## Aim of the task
I need the reading text continued from the place where it stops.

───── Reading text ─────

WINNING The Man Booker Prize is not that important. Far more crucial is that coveted place on the shortlist and there will always be people who will say that you should have won no matter what happens.
Canadian Patrick deWitt appears to have a Zen stillness about him, but then again, he may just be exhausted. He looks tired but he is also calm and very modest. He is genuinely surprised that so many readers are so positive about his wonderful Western, The Sisters Brothers, a singular tragic comedy that will become a cult regardless of how popular it may also be. "Particularly in Ireland," he says, admitting that he was expecting complaints about the treatment horses endure throughout the narrative.
“I thought the Irish may, might,” he pauses and looks down, before continuing, “object.” He peers intently, his long, pale face wearing its habitual expression of pained concern. Tub, the horse who carries Eli, the narrator, from Oregon City to California, suffers surreal cruelty but he is the novel’s hero and certainly encourages Eli to reform his ways.

───── Given information ─────

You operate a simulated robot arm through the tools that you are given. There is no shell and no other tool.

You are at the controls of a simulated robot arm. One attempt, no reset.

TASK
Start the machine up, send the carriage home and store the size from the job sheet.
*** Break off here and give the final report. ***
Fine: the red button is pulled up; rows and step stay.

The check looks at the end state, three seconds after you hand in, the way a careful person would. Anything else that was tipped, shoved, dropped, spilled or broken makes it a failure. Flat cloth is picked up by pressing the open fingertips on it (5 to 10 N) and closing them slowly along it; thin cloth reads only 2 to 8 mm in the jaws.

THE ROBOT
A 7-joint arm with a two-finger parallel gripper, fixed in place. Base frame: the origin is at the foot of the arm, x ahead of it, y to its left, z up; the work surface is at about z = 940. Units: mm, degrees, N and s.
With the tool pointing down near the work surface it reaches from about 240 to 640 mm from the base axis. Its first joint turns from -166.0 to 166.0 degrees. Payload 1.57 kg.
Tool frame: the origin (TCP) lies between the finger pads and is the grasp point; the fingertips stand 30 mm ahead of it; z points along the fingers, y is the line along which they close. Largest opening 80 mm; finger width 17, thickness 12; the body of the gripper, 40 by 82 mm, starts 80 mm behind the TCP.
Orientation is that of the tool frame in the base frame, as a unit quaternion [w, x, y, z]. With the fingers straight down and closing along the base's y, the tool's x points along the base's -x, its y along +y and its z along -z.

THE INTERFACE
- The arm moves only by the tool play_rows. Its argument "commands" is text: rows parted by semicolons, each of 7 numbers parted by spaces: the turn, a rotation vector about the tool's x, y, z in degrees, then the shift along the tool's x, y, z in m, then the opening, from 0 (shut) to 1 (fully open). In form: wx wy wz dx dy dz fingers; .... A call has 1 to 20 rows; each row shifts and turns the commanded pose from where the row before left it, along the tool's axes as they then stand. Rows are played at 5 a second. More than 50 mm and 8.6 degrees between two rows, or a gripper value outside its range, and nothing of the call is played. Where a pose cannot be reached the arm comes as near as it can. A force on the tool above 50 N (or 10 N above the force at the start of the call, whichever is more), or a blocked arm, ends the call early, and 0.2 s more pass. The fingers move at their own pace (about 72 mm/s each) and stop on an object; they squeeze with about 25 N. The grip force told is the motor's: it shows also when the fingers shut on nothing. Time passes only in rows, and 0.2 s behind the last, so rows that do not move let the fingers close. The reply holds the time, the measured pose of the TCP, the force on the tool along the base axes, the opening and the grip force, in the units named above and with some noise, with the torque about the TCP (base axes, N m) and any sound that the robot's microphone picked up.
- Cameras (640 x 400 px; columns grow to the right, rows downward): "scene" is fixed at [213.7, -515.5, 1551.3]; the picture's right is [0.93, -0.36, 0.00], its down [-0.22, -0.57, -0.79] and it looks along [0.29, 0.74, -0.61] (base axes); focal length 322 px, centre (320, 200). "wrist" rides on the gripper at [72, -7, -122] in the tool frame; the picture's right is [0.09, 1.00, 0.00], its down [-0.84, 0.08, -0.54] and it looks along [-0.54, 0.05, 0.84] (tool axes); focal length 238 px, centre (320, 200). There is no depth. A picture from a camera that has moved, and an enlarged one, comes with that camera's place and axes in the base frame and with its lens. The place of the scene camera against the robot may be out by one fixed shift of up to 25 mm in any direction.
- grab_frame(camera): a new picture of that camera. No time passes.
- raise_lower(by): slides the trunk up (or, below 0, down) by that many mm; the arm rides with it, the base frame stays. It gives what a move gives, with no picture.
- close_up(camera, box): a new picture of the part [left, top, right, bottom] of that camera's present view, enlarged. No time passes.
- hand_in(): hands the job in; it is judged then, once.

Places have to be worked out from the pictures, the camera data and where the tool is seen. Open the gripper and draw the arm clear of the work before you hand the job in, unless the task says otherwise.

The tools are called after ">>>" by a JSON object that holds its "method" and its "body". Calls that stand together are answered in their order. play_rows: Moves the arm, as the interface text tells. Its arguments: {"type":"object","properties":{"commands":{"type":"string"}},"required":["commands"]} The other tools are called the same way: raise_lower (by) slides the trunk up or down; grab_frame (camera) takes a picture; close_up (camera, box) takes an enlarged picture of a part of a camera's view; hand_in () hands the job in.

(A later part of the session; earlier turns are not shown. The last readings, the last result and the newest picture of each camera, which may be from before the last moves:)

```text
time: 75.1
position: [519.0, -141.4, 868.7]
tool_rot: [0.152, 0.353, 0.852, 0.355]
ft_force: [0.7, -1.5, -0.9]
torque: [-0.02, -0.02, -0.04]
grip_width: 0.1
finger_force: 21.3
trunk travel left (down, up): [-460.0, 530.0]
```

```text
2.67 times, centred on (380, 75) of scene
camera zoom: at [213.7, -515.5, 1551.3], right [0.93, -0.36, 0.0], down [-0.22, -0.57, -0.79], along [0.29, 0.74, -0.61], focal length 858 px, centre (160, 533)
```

─────

## Result for this task
DeWitt is gentle, soft spoken, very thin and looks as if he should be a computer nerd in a Thomas Pynchon novel. In fact, the longer one looks at him, the more Pynchon comes to mind. Does he like Pynchon? DeWitt looks slightly startled by such a random non sequitur but deals with it with what quickly becomes clear is his natural graciousness. “Oh yes, I like Pynchon, but I really like Jean Rhys.” Warming to the subject, he adds dreamily, “I think I fell in love with her . . .” his voice trails off and he smiles his slow, melancholic smile before mentioning that the great Dutch-born Austrian Thomas Bernhard is another favourite. “My reading is, um, varied.”
It does seem strange that a Canadian, born in Vancouver Island – “the name’s Norwegian, I should know why, but I don’t, my grandfather did a family tree but he died” – would have taken the Western genre and worked such freshness into a traditional genre.
Did he dream about being a cowboy? DeWitt now seems openly shocked. “No. Not at all. I was never interested in Westerns. I don’t even know anything about horses. But I did spend a lot of time in LA.” He agrees that although in California, Los Angeles is hardly the American West. He laughs out loud at this and then sighs. He often sighs. “It was Dad’s idea. For a while we travelled back and forth between LA and Canada. Dad had this thing about LA, he romanticised it and then he began to dislike it. I disliked it, LA, I mean.”
You have to like deWitt, he is used to conversation. "In my family, we talk." He thinks about what he says, and speaks with unusual candour. "I flunked out of high school, I just couldn't do it." He shudders at the memory and then returns to explaining how he wrote The Sisters Brothers. "I have two brothers, I'm the middle one. The title came to me."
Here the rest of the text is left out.